» **SOURCE**:
46 Mo. 410 | Mo. | 1870
delivered the opinion of the court.
Plaintiff and defendant were partners, and upon suit for a settlement of their partnership accounts the matter was referred to referees, who reported that there were debts due the firm amounting to §2,255.68, and recommended that they be divided between the partners by an impartial committee, which was done. After the division and close of the suit the plaintiff sues defendant, charging in the first count of his petition that certain notes, specifying them, were turned out to him at their face, and that he received them at said settlement for, and was charged with, the amount appearing due upon them, but that a portion of the amount so due and charged, specifying the amount upon each note, had been, without the plaintiff’s knowledge, paid over to the defendant and appropriated to his own use. As the defendant demurred to the whole petition because it did not state facts sufficient to constitute a cause of action, we will first consider whether this count is sufficient to charge the defendant.

» **AVAILABLE DATA**:
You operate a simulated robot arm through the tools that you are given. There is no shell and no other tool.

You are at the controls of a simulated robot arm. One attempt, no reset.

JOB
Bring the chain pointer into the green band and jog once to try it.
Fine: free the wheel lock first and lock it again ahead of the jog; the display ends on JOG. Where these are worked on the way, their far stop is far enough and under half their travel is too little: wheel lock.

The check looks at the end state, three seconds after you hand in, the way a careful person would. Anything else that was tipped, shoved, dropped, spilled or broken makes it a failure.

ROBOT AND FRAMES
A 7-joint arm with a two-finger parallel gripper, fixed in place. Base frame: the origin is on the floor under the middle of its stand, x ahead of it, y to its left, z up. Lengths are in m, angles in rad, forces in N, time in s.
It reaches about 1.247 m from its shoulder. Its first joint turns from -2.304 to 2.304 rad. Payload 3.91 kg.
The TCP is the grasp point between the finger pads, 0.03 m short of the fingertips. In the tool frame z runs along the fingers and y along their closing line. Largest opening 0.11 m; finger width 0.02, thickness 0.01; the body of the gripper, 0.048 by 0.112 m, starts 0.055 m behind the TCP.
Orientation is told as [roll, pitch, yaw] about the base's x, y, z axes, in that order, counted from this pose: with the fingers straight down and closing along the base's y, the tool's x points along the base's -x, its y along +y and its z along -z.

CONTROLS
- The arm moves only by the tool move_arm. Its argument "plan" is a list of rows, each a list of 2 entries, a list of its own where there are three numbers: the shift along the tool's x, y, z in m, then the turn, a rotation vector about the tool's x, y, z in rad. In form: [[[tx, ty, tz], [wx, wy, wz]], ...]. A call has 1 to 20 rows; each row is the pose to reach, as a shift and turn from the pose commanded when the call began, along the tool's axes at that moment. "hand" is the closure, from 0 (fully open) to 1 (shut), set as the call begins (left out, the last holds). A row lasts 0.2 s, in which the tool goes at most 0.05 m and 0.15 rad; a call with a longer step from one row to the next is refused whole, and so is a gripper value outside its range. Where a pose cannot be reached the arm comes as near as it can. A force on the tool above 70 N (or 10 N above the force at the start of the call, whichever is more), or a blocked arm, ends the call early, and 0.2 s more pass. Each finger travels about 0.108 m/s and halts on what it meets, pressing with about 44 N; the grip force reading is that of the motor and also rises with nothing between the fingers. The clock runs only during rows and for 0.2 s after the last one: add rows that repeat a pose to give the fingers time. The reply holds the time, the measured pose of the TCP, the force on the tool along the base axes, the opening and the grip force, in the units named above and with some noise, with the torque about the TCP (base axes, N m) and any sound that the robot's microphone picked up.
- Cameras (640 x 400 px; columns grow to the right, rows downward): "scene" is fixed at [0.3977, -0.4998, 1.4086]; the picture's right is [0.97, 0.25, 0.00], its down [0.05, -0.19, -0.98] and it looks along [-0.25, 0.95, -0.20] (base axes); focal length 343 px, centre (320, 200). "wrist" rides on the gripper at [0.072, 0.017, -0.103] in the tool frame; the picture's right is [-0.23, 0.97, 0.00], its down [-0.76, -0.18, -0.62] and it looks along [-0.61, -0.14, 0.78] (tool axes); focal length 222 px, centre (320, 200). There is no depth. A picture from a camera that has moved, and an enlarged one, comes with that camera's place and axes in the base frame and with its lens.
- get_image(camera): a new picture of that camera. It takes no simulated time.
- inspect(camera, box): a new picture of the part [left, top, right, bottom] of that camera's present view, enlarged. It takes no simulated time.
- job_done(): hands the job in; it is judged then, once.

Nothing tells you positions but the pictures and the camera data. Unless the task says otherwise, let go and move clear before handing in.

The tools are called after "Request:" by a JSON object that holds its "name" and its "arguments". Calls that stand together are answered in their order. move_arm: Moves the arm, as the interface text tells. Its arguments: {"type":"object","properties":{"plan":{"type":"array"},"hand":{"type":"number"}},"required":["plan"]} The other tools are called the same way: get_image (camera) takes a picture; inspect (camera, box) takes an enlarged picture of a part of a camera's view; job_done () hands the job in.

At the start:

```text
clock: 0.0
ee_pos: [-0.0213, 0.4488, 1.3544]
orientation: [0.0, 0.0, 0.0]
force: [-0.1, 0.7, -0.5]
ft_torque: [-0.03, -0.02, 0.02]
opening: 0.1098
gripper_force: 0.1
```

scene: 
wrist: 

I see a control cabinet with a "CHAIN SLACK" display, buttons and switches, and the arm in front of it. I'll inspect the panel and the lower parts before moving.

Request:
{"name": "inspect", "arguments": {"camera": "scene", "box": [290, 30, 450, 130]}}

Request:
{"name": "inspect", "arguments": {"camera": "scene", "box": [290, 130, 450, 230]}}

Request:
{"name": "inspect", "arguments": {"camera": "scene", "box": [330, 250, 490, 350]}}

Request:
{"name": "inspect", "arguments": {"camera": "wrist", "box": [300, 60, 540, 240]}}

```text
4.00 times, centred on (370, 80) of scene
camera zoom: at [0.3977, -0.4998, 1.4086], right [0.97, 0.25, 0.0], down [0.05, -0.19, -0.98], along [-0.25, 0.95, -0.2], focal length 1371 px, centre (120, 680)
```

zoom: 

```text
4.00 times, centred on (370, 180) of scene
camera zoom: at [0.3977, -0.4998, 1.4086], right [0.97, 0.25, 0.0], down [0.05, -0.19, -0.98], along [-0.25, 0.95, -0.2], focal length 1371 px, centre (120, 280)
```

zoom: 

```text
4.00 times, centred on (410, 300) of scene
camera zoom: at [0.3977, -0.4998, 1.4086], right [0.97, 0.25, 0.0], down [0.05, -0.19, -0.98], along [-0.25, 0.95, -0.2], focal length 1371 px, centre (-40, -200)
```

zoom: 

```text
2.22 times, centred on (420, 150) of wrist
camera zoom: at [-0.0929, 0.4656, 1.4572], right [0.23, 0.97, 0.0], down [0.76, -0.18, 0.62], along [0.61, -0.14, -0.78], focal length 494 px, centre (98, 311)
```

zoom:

» **EXERCISE TASKS**:
1 > Reproduce, exactly as written, the stretch of lines whose first line is the one with "Fine: free the" and whose last line is the one with "It reaches about".
2 > Carry the source on from its last sentence.

» **ANSWERS FOR THIS EXERCISE**:
1 >
Fine: free the wheel lock first and lock it again ahead of the jog; the display ends on JOG. Where these are worked on the way, their far stop is far enough and under half their travel is too little: wheel lock.

The check looks at the end state, three seconds after you hand in, the way a careful person would. Anything else that was tipped, shoved, dropped, spilled or broken makes it a failure.

ROBOT AND FRAMES
A 7-joint arm with a two-finger parallel gripper, fixed in place. Base frame: the origin is on the floor under the middle of its stand, x ahead of it, y to its left, z up. Lengths are in m, angles in rad, forces in N, time in s.
It reaches about 1.247 m from its shoulder. Its first joint turns from -2.304 to 2.304 rad. Payload 3.91 kg.

2 >
The petition, so far, docs not seek to settle the partnership accounts, nor does it attack the settlement already made. It simply charges the defendant with having received money upon claims which, by the settlement, became the individual property of the plaintiff; and the plaintiff then acquired a separate property
Suppose, upon the settlement, there had been a division of property in specie, and a specific horse or box of goods had been turned over to the plaintiff, and he was charged with its full value, and it should turn out, when he went to take possession of the property, that it had been secretly sold and the money appropriated by the defendant. In an action to recover its value, could the defendant plead no liability because they had been partners, and because plaintiff’s exclusive title to the property arose from a judgment? The District Court was right in holding that this count set forth a valid claim. (Crosby v. Nichol, 3 Bosw. 450.)
The petition contains three other counts, and the second count charges that the committee intended and supposed they had divided between the partners all the claims due the partnership, and trusted to the defendant, who was the book-keeper of the firm, to make a correct exhibit of them, but that he fraudulently concealed and failed to report a large number of accounts, a schedule of which is filed, amounting to $2,047.43, for half of which he asks judgment.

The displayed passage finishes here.